L’Officier de troupe (1)
PAR
Maurice Constantin-Weyer
Le plus beau grade de l’année française n’est pas celui de général en chef, même quand il se rehausse de la dignité de maréchal de France. Non ! Le plus beau grade est celui de capitaine, et le plus beau commandement celui d’une compagnie, d’un escadron, ou d’une batterie. Je me rappelle une certaine relève un peu mouvementée, en 1914, en avant du bois des Corbeaux, de l’autre côté du ruisseau de Forges. J’étais sergent, mais chef de section. Et, comme ma section était de tête, ce jour-là, je montais ie premier, une sale pente boueuse, toute parcourue du vol de guêpes irritées d’une fusillade, déclenchée par des gens nerveux. (On passait son temps à attaquer de petits éléments de tranchée, ces années-là.).

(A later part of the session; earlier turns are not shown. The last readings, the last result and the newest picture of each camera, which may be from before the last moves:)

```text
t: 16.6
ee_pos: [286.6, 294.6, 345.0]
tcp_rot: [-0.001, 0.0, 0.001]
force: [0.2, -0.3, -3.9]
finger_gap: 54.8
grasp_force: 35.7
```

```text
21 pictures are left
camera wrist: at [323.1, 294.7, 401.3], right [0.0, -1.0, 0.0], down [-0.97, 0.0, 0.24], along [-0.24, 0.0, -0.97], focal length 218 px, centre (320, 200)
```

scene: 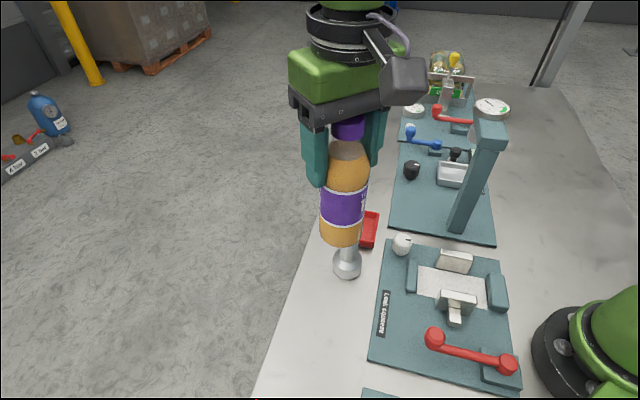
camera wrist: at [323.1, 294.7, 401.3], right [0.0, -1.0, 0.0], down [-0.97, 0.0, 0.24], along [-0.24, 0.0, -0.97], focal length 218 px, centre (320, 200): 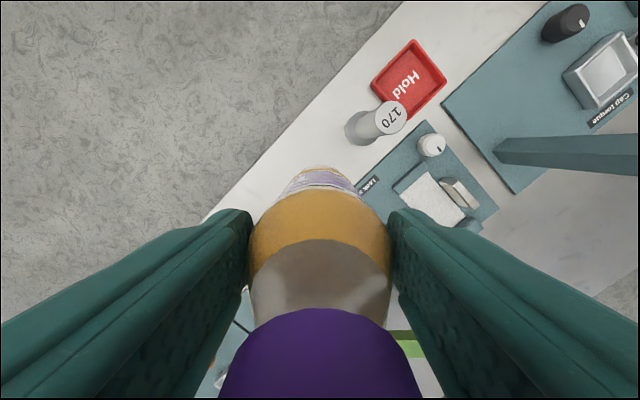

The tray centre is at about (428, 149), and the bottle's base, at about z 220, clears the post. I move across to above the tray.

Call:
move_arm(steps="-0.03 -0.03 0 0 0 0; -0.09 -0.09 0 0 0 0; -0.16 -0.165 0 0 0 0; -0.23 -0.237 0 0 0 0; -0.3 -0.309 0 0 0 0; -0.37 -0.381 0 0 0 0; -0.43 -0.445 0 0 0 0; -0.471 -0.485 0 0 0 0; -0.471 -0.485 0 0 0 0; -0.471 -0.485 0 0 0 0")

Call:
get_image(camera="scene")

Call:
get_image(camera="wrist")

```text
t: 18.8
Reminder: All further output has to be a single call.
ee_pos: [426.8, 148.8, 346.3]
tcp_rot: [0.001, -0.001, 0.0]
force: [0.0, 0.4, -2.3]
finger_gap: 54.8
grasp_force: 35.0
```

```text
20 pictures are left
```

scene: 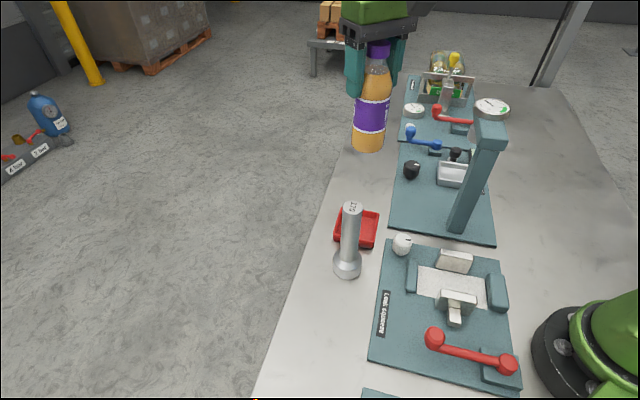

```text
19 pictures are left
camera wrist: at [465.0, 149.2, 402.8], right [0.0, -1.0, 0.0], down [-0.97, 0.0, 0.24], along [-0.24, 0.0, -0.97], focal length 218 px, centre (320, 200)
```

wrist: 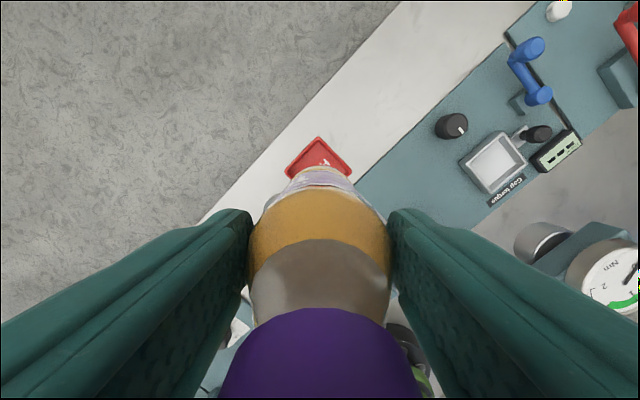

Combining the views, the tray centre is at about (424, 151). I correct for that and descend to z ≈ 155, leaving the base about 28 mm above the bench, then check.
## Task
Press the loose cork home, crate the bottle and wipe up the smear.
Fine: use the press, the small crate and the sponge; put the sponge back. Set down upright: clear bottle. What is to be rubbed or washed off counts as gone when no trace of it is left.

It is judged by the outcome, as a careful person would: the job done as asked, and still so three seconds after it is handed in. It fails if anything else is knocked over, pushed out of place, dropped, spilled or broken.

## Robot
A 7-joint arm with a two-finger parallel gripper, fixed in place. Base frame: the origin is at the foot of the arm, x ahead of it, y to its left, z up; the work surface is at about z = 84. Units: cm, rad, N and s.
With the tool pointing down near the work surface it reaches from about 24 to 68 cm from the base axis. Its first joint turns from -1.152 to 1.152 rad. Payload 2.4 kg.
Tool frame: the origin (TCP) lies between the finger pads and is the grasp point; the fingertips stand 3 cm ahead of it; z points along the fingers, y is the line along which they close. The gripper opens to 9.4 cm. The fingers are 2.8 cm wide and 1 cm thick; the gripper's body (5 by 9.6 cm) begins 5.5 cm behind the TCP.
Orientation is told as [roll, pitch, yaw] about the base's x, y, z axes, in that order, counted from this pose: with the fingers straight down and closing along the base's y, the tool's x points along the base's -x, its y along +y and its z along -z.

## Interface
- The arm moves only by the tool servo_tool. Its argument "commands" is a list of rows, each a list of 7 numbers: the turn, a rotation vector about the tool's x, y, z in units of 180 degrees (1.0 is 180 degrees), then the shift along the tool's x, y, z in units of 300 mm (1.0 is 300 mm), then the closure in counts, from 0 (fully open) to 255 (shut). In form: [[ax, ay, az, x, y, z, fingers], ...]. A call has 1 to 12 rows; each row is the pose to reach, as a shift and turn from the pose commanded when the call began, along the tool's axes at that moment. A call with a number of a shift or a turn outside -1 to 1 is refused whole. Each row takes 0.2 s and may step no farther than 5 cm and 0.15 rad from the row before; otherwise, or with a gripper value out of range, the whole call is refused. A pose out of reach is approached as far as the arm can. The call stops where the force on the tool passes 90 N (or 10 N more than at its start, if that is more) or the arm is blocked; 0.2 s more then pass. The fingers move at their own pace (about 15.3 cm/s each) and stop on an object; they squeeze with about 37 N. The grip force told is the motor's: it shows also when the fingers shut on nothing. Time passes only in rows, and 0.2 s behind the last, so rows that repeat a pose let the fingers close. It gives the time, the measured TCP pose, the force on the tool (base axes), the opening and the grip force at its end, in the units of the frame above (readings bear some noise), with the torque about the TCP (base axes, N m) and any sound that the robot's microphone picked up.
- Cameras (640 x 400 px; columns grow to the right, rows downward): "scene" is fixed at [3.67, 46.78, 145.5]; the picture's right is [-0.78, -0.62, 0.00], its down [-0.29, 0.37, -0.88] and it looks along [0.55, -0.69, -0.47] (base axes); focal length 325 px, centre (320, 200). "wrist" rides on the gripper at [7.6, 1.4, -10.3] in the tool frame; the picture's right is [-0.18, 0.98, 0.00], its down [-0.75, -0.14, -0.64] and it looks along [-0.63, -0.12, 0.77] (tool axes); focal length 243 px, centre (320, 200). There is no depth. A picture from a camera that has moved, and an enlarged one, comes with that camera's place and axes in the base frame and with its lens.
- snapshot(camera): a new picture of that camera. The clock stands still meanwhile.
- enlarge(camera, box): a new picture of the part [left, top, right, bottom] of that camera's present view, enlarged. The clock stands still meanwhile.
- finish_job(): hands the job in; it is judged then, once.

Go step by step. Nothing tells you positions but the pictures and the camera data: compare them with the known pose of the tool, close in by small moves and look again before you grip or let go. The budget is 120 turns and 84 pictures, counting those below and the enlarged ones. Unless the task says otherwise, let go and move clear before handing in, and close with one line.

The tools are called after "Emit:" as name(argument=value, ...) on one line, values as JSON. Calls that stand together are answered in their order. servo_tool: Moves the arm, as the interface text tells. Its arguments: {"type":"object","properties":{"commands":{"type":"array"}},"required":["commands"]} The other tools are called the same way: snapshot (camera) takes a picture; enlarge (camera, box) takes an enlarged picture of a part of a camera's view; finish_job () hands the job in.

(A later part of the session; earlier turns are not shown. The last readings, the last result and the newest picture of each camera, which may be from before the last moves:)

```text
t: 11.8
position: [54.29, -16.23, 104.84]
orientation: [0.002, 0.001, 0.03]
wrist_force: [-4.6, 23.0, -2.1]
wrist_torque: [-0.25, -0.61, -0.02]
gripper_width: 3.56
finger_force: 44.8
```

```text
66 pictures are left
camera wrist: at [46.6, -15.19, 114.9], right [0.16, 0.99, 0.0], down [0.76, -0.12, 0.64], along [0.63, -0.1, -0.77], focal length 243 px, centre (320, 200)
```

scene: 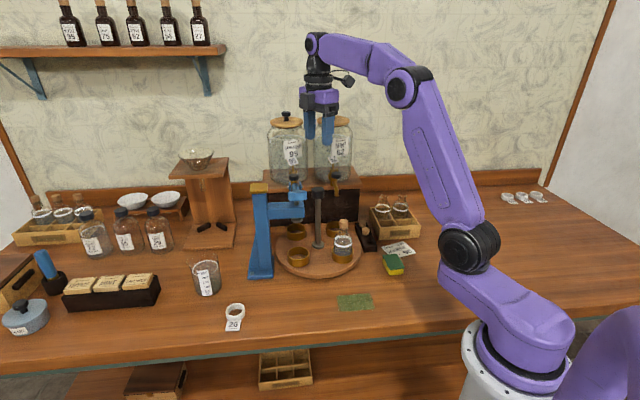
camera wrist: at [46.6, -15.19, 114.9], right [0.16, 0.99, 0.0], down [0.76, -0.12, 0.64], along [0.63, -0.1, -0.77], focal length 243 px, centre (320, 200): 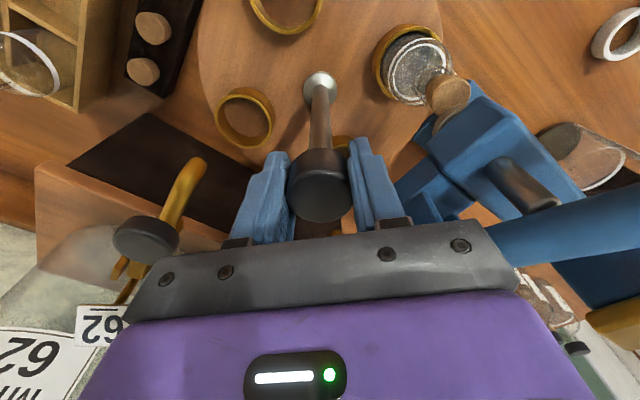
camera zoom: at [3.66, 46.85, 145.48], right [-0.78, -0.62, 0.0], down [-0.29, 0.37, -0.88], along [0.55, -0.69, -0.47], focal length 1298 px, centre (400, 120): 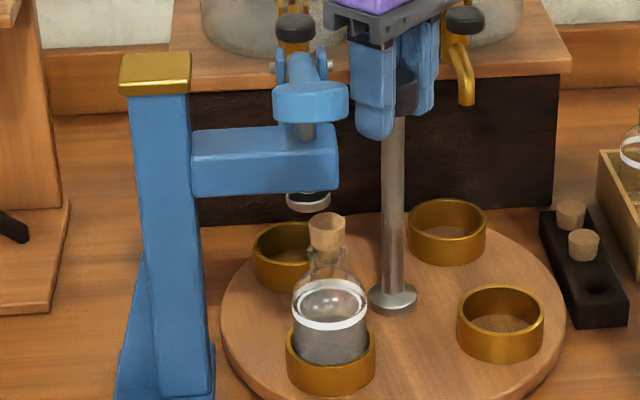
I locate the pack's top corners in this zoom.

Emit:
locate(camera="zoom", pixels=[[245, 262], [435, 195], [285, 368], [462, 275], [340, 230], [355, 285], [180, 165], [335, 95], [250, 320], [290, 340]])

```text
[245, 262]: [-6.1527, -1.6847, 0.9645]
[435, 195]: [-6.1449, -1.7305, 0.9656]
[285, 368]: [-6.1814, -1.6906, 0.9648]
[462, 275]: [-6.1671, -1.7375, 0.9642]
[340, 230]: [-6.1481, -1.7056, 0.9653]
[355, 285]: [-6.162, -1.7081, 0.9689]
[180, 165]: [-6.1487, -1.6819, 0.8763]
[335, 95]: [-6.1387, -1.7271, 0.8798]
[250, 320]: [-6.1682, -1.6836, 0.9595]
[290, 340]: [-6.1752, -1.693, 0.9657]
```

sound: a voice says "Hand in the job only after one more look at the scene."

Le capitaine J... qui commandait la compagnie, arriva. — Doucement, Constantin, doucement. .. Vous avez un pas de chasseur que nos hommes ne suivent pas. ...Restez derrière moi, mon ami... Vous savez le latin, vous... Eh bien, rappelez-vous que capitaine vient de caput tenens, celui qui tient la tête de sa compagnie.
On blaguait beaucoup le capitaine J... Mais, sous des dehors parfois un peu ridicules, un peu trop solennels, c’était un excellent commandant de compagnie. J’ai appris beaucoup à son école, et, tout d’abord, à ne pas traiter les hommes comme du « matériel » humain.